**Page:**
* * * * * * *

Mr. Speaker, I will be splitting my time with my colleague from Nanaimo--Cowichan. It has been one week ago today and how the world has changed.
I walked into a colleague's office in Ottawa. It was my first stop of the day and his assistant asked me if I heard what was happening in New York. As we watched the television he said that two planes had hit the World Trade Center. We immediately knew this was not a coincidence and that something was happening that no one had ever foreseen.
As events unfolded, work ground to a standstill. We heard that people had started to evacuate the Centre Block. Other people working on the Hill left for home, not sure how vulnerable we might be in the capital of Canada, just to the north of what had happened in New York.
Then the second tower of the World Trade Center collapsed like something in a movie. We knew that thousands of innocent lives had been snuffed out in the span of just a few seconds.

* * * * * * *

**Source excerpt:**

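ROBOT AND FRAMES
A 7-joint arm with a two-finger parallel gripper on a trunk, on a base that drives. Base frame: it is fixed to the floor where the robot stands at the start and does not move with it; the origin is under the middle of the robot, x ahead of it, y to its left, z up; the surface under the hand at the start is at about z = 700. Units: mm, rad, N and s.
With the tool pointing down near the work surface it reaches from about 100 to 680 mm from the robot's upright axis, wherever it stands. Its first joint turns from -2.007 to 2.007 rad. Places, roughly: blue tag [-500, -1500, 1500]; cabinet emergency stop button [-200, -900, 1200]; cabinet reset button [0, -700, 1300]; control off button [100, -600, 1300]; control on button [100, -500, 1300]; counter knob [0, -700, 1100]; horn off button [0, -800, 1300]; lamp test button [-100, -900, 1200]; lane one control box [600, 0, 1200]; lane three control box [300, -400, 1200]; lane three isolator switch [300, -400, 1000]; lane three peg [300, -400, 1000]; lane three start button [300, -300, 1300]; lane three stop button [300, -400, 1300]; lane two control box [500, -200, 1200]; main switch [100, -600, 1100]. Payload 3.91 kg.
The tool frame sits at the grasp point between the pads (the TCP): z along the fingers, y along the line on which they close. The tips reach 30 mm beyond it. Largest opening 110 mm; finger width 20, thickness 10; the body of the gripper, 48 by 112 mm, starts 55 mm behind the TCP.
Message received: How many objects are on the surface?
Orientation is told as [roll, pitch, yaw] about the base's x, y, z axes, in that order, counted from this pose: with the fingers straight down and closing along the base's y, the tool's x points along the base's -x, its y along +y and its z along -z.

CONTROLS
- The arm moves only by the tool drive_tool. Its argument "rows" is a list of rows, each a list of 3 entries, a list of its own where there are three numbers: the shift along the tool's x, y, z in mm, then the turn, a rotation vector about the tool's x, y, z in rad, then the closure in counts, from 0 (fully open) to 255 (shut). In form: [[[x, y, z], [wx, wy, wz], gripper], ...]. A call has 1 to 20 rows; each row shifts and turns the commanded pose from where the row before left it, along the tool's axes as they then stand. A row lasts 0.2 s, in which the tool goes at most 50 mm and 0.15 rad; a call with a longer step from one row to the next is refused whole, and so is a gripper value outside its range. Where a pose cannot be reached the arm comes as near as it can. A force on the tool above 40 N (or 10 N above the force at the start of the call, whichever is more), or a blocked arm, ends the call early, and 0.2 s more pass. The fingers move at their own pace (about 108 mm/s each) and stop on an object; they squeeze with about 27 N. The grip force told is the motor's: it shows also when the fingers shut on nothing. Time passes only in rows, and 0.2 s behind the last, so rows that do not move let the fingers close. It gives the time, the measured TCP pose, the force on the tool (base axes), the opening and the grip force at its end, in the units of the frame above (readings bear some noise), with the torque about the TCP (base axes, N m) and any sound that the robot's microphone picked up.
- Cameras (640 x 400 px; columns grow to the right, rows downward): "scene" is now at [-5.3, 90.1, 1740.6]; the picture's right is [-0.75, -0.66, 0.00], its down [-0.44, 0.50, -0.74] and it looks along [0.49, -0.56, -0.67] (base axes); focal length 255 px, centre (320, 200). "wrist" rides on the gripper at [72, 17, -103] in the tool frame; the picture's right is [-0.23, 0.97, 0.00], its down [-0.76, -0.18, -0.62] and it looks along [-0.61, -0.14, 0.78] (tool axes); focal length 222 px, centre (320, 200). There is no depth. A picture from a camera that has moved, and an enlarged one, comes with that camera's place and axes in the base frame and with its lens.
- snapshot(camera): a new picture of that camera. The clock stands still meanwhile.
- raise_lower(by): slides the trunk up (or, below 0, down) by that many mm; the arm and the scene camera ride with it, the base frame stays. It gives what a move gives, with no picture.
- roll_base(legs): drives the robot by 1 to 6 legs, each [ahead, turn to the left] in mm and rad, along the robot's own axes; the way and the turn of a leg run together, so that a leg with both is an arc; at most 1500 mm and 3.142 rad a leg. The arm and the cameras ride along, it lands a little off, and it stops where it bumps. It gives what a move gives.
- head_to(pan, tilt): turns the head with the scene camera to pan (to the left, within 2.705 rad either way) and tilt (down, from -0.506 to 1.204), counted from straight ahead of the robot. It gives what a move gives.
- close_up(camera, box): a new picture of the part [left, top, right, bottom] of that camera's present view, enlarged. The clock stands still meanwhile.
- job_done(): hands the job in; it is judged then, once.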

* * * * * * *

**What is asked:**
a - Give back exactly the stretch that opens on the line with "- raise_lower(by): slides" and closes on the line with "- roll_base(legs): drives". Set them in a Markdown table: Order counts from 1, Words holds the line, and blank lines are dropped.
b - Please continue the page.

**Responses in order:**
a -
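| Order | Words |
|---|---|
| 1 | - raise_lower(by): slides the trunk up (or, below 0, down) by that many mm; the arm and the scene camera ride with it, the base frame stays. It gives what a move gives, with no picture. |
| 2 | - roll_base(legs): drives the robot by 1 to 6 legs, each [ahead, turn to the left] in mm and rad, along the robot's own axes; the way and the turn of a leg run together, so that a leg with both is an arc; at most 1500 mm and 3.142 rad a leg. The arm and the cameras ride along, it lands a little off, and it stops where it bumps. It gives what a move gives. |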

b -
When I was much younger, my husband was mowing the lawn on a long June night. I went to bed and when I woke up the next morning he was not in bed. I found him outside, dead of a heart attack. I have some idea of the grief and the shock that some of the people last week experienced, but what happened to my husband was an act of nature, something that is at least comprehensible.
What happened to thousands of people in New York city, including Canadians, had no comprehensible reason. It was a simple act of slaughter of innocent people driven by hatred and a love of destruction. That is something completely incomprehensible to us, to the families, to the loved ones and friends of the people who are not with us today but who were alive just a week ago.
Since that time I have visited the U.S. embassy in Ottawa and saw the whole front of its metal railing stuffed with masses of flowers, cards, posters, candles, and messages of condolences, concern, sympathy and prayers. They were reaching out to the people who were affected by this terrible tragedy in New York, including Canadians reaching out to their friends and their neighbours across the border.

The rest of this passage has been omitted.